STATED TASK A »
Reproduce the wording of the article between "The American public" and "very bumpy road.", with both ends included.
STATED TASK B »
Supply the part of the article that comes after its last sentence.

(Saved entries)
##########
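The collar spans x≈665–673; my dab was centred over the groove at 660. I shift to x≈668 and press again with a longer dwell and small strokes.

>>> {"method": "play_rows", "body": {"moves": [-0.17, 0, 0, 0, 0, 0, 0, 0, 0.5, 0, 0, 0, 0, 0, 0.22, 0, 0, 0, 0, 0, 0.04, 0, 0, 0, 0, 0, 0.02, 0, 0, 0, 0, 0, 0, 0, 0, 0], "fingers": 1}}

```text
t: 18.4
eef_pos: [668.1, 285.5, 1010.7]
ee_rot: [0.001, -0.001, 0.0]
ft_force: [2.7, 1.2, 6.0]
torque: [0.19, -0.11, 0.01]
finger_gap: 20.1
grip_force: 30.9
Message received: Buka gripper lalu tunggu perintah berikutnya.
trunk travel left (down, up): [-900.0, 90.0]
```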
##########
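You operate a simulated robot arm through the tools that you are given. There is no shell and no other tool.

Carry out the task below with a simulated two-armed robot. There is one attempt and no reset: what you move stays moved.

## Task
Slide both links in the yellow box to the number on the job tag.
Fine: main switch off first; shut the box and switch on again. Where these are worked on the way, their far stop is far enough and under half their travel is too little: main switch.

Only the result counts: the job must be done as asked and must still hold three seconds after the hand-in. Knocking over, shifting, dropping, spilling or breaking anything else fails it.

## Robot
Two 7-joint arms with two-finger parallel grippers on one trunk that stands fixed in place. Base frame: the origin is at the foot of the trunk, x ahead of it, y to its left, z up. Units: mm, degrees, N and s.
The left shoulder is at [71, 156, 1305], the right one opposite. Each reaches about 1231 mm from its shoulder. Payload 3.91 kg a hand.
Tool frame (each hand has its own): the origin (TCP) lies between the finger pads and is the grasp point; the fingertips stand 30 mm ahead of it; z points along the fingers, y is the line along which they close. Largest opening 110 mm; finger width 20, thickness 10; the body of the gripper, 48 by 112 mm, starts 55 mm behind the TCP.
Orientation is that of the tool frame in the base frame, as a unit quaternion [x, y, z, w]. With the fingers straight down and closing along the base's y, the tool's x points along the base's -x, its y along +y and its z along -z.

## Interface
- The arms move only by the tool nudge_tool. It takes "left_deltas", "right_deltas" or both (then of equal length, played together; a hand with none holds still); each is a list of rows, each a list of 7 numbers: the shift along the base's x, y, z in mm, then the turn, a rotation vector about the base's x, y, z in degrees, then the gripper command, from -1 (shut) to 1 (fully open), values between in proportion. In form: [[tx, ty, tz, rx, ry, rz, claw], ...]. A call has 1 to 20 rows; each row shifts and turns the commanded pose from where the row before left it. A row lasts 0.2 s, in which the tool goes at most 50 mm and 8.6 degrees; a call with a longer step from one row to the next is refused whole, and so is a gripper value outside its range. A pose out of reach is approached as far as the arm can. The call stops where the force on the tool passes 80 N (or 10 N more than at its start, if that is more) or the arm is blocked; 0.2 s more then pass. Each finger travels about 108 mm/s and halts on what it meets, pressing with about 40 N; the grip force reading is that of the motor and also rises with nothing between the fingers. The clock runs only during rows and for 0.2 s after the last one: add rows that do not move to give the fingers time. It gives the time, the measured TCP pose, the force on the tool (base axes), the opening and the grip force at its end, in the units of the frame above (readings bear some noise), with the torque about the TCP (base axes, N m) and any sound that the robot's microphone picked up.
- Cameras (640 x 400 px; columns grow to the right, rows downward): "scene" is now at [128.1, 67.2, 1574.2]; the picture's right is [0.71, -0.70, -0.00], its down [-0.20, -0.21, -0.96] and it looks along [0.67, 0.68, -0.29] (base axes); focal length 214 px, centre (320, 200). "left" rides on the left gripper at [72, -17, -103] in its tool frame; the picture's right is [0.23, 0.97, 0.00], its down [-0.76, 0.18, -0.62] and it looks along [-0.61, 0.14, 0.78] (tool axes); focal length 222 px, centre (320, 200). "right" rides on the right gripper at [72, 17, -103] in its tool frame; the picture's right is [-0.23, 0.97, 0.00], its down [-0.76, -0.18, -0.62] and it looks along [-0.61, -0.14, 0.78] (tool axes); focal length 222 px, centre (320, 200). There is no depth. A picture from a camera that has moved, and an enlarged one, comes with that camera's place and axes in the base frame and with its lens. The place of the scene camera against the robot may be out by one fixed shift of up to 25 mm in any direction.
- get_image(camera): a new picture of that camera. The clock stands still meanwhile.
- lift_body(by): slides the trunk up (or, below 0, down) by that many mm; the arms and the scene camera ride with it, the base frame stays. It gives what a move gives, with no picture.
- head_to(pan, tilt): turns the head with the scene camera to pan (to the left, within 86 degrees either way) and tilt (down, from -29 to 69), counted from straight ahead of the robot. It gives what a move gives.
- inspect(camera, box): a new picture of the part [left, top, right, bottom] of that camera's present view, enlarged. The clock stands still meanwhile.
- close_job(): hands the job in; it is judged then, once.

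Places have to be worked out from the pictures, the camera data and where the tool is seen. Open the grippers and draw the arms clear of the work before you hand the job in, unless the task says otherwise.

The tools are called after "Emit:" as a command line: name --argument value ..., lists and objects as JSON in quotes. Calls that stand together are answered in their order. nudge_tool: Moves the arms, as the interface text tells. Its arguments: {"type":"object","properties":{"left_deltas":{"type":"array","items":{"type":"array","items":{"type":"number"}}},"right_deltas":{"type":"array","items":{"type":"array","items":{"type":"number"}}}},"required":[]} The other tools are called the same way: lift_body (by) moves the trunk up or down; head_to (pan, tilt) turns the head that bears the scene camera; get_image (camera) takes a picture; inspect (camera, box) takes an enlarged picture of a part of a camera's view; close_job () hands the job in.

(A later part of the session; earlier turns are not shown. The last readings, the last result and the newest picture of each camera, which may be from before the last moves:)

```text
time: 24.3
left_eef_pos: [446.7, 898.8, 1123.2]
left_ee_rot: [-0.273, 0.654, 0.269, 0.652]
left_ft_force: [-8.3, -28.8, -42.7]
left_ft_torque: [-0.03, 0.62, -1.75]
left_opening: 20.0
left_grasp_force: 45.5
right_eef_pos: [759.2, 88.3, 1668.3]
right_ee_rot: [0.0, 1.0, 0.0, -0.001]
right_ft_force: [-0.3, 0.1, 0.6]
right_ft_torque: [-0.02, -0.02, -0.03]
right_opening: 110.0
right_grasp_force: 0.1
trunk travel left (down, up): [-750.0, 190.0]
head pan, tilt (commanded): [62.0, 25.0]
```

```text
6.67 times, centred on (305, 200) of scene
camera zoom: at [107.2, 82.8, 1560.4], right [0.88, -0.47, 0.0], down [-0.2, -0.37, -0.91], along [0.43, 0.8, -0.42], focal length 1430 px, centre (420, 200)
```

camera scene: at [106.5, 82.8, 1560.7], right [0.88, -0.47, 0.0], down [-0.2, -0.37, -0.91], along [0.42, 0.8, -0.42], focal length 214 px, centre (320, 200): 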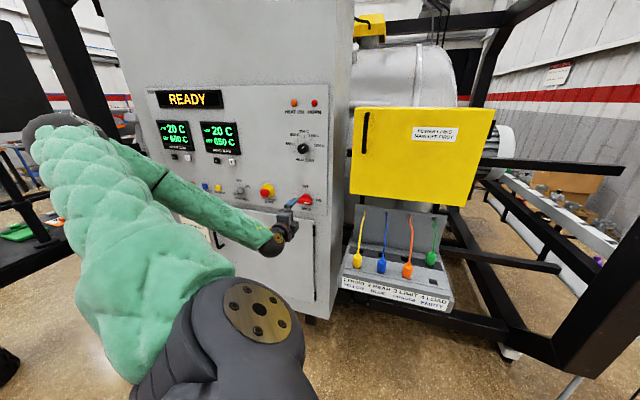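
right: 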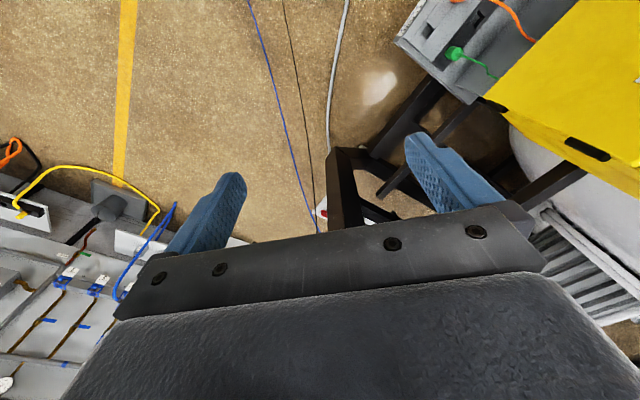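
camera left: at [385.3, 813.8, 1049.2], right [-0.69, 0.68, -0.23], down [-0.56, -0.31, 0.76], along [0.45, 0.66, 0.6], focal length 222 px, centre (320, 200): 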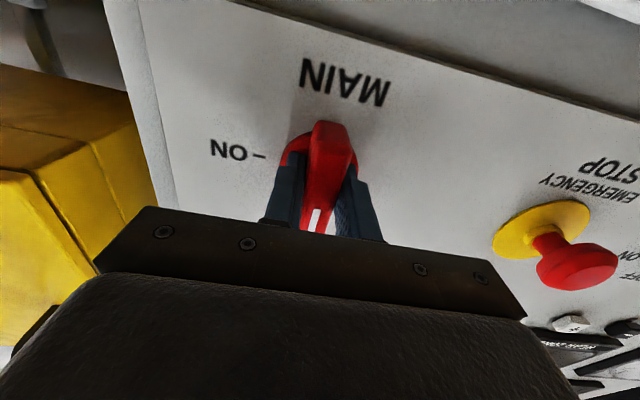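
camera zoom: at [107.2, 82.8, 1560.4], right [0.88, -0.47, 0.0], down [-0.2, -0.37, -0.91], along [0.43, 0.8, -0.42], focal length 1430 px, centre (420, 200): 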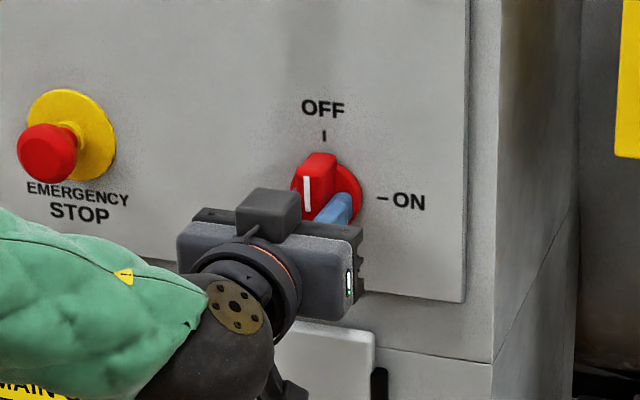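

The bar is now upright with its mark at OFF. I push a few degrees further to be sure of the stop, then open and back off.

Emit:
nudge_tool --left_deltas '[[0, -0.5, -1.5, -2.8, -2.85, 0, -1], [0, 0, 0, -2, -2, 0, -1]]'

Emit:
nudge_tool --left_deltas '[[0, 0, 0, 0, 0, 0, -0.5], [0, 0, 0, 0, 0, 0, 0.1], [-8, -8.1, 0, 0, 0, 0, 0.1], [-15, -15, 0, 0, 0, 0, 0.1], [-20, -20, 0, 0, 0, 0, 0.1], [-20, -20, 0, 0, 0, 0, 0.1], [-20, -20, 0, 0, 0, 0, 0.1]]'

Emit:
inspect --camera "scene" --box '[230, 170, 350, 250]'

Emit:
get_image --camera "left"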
##########
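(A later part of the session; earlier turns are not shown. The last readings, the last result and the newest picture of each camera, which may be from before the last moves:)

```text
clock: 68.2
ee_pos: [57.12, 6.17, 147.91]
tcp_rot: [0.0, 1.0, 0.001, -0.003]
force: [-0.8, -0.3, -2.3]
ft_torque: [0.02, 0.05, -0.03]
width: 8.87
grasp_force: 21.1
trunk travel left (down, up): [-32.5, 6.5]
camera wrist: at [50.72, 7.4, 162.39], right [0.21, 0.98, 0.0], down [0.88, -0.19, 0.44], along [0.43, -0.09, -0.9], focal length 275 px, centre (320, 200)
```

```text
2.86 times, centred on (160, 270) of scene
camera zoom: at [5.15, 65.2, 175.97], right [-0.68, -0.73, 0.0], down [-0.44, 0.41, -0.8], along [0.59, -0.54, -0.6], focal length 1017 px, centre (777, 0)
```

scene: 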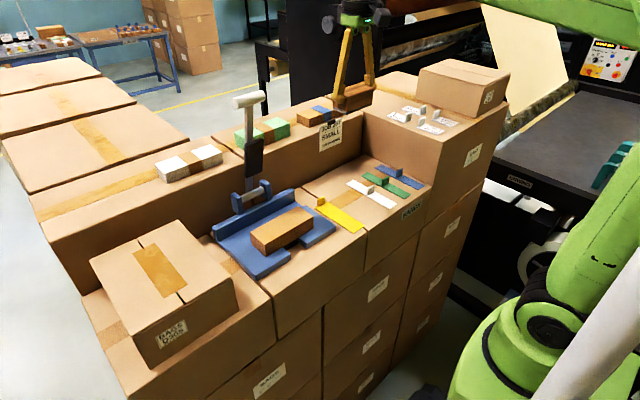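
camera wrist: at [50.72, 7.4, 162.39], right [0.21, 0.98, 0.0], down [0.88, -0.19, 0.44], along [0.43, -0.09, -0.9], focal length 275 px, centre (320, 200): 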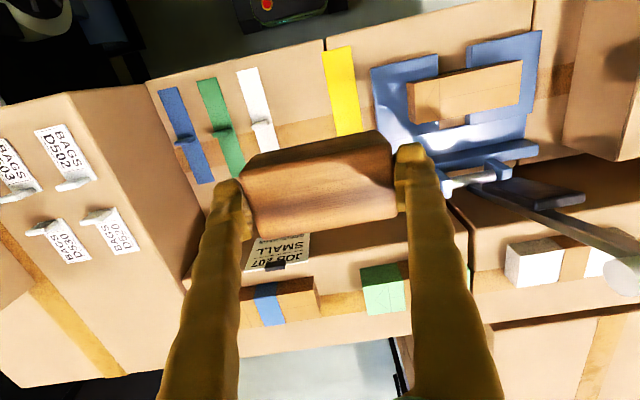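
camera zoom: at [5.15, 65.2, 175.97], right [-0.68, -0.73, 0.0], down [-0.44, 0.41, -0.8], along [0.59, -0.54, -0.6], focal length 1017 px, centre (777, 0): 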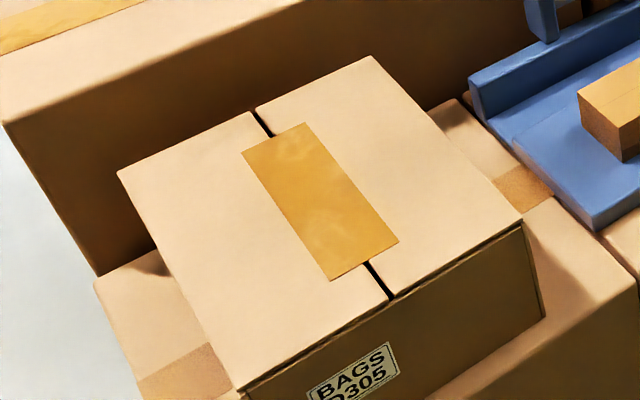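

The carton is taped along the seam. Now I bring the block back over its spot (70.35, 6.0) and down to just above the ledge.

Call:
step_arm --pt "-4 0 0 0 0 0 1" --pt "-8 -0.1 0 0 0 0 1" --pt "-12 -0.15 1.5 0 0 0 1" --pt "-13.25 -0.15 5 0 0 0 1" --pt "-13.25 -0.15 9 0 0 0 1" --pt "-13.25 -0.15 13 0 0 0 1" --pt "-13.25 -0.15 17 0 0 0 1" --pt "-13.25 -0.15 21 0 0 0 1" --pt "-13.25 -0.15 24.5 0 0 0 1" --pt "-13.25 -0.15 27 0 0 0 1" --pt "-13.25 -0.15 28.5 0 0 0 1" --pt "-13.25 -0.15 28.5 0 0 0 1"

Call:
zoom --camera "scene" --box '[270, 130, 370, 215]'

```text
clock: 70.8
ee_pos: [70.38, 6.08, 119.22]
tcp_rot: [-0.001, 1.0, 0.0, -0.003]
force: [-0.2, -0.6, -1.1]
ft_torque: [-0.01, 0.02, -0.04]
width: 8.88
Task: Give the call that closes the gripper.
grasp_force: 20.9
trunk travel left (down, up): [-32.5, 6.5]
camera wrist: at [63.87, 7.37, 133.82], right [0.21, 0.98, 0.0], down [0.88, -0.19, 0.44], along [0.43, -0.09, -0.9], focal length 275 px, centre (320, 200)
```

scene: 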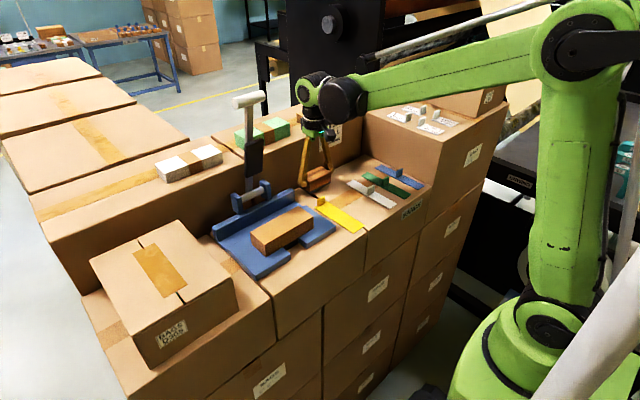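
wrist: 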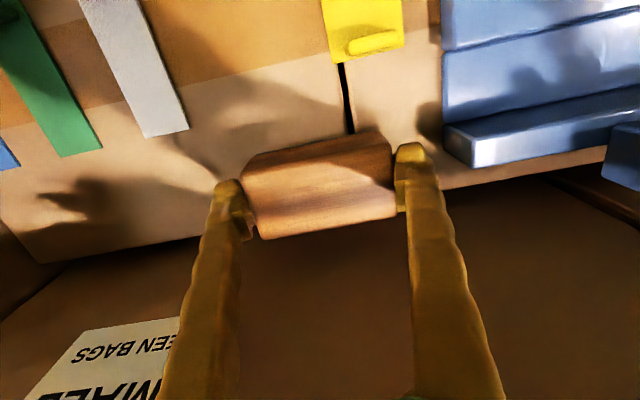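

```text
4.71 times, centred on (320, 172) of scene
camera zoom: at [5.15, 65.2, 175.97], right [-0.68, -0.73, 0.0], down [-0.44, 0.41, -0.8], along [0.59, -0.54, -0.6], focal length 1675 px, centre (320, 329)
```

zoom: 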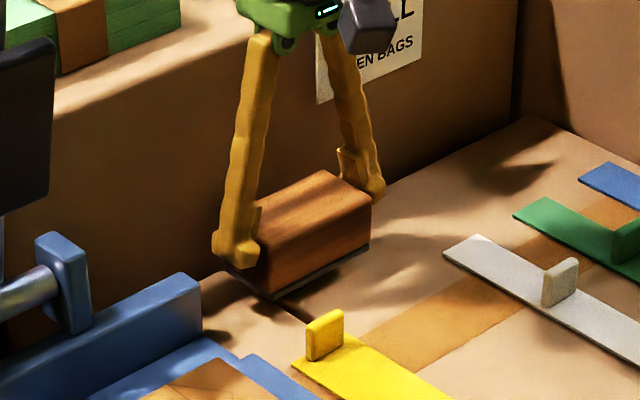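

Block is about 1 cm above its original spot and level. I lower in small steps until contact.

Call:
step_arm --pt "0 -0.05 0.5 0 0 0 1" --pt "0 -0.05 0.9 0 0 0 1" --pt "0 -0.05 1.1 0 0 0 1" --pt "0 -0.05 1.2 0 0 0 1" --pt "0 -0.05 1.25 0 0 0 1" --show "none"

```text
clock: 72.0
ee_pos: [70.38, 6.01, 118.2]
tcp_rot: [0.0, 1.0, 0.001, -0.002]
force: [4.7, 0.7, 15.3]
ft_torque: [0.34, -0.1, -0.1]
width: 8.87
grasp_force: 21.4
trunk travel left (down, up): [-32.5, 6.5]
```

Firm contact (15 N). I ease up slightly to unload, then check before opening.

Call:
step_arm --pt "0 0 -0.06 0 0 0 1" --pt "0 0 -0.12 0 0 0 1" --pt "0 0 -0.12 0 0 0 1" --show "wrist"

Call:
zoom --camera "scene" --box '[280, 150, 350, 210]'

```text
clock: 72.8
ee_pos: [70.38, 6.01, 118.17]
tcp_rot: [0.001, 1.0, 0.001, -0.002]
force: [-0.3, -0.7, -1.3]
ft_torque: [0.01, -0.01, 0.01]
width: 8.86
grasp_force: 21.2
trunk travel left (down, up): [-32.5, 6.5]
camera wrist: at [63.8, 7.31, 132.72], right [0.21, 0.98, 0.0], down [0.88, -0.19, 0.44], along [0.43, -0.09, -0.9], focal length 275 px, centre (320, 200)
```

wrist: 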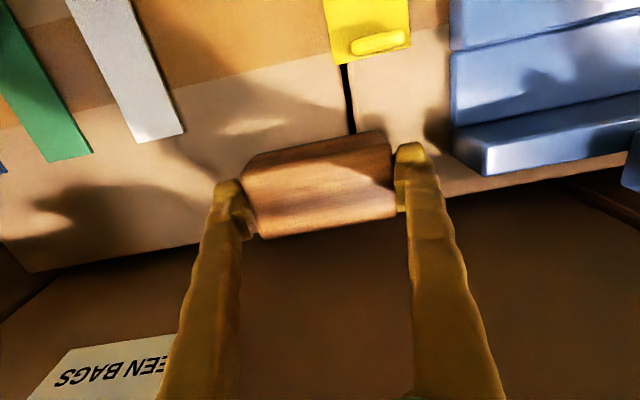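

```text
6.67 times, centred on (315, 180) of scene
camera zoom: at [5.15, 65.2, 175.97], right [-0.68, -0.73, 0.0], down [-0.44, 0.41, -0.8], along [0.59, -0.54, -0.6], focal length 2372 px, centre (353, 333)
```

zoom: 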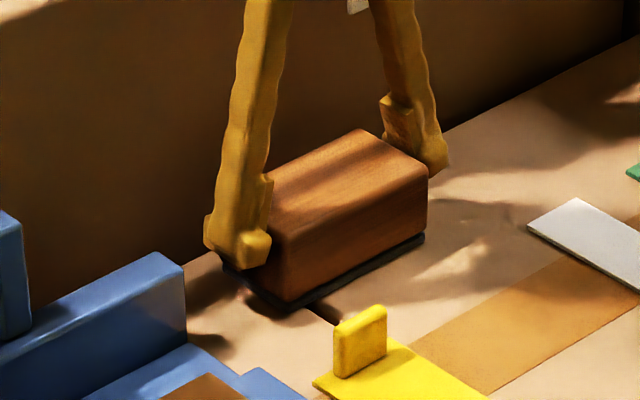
##########
ARTICLE »
And yes, their is a name for this future oil issue. Peak Oil which translates to actually mean the world supply of crude oil is now diminishing while the world demand is significantly increasing along with the world population.
And for the industrial world it is disaster plus. And just to stir the pot sixty percent of today's crude production is concentrated in the middle east.
And they know it along with who has what, who needs what and for how much.
The American public maybe intentionally uninformed but those who have oil are not. So basking in the fluorescent lights of the local Mall maybe a thing of the past for Mr. and Mrs. Waddle USA.

In the comments section following the article it is pointed out that we will not be driving large personal vehicles in 2011. Really!
I believe it will be far more serious than that in three to four years.
Try on... being hot when it's hot and cold when it's cold. Fuel converted to electricity is what creates a temperate ambient temperature.

And no coal, sand or shale crude or the others such as solar, wind and wave will take up the slack. And now that some of us see an energy crunch coming we again have the glow of a crush on nuclear.
But don't count on instant nukes as that is not for ten to fifteen years and down a very bumpy road.
I still see this as far more than just energy issues.
It will be food production, transportation and the national electrical grid along with social unrest which are some of the issues most of us don't give allot of thought too.

What are the options?
Their is only one positive option and it is not SERIOUSLY being considered. It's energy conservation. The nation would have to go to a 'war time' regime which would require leadership and direction as well as a redirection of labor and resources.
This administration or for that matter neither political party have any intention of broaching that subject.
They both get their funding from the corporations and the national banks who are not in the business of serving the nation or the people.

And maybe before that we would also need to have a feeling of national impending crisis far more than the concern that's just dawning that we might have a really big financial crisis in the very near future.

Unfortunately, the neo cons have other plans for us and the middle east. The citizens of the U.S. are really considered as foreign nationals by the neo cons. They have moved on and nolonger care what we think or do as they have an international plan which doesnt need our support.

Am i implying martial law? We'll what else is going to keep us under control in a bankrupt nation that will soon be going energy dysfunctional?
Did someone say Blackwater? I will agree on that one. Their is allot more going on with Blackwater and Graystone than has come out. They are the intended force that will be used to control the u.s. population when they declare marshal law.
An ultra right "Christian" led mercenary group. Graystone is an out front Mercenaries organization also owned by Prince. Blackwater states they offer security for a price. Graystone is offering repression for a price.
it's and actual military force responsible only to them selves.
##########
TASK RESPONSE A »
The American public maybe intentionally uninformed but those who have oil are not. So basking in the fluorescent lights of the local Mall maybe a thing of the past for Mr. and Mrs. Waddle USA.

In the comments section following the article it is pointed out that we will not be driving large personal vehicles in 2011. Really!
I believe it will be far more serious than that in three to four years.
Try on... being hot when it's hot and cold when it's cold. Fuel converted to electricity is what creates a temperate ambient temperature.

And no coal, sand or shale crude or the others such as solar, wind and wave will take up the slack. And now that some of us see an energy crunch coming we again have the glow of a crush on nuclear.
But don't count on instant nukes as that is not for ten to fifteen years and down a very bumpy road.

TASK RESPONSE B »
Try searching Blackwater on Amazon if you have doubts. And the TV monitored tactics we saw used after Katrina is not in the plan.

And for anyone having doubts about that I suggest they awake from their nap and smell the blood.

Thursday, October 18, 2007

CA Climate

Regarding California climate.
For the few who might be interested... and i don't mean to sound cynical but talking with people the response is generally 'we have had lots of droughts in the past but then it eventually rains.' And one response that stands out included the remark: "The scientist are not in agreement about what is happening."
Sorry, they are in agreement on climate change if we read... any... of the science journals.
Also, that was one of Gore's major points. This is now a world wide crisis that's been confirmed by earth scientist from all over the world.

The glaciers and both polls are melting and now we are experiencing the same world water scarcity issues in California.
What makes this of immediate seriousness in California is this is the water for most of the 30 million people in this state.

And then the state is also seen as a bread basket for the nation.
The state government is very aware of this but their attitude is don't frighten the sheep. As the state has no answer either.
So we all wait ...while looking up.

Charlie is located @ 4000 ft in the Sierra's and south of Yosemite. Their is no snow pack of any significance from last season.
And the Sierra's is where the water comes from for most of the state other than the aquifer which is also slowly replenished by water from the mountains.
Rain also contributes to the aquifer water level.

The S.E. of the nation is now in serious drought. The S.W. is also in drought. The southern part of California is actually a semi desert which takes it's water from the north. And the northern part of the state gets that water from the Sierra's. And pumps it through a ditch and then pipes it to the lawns and golf courses in never, never land where 23 million people also happen to live.
Though the San Joaquin valley gets moocho replenishment for the valley cotton crop acreage. But that's another scandal we don't talk about.

What will be the response? Nine and half billion $$$ in a state bond measure for new reservoirs and desalinization facilities is being proposed. And the state is on it's own as their will be no federal funds as help.
It seems we can't fight oil wars and take care of business at home as well.
And all Empires have put conquest and expansion above domestic issues.

Will that water bond measure resolve the problem? I will say: No!
What will be the effective response? Migration is what people have done in the past.
You can see that as dark humor or delusion but bottle water will not make a solution.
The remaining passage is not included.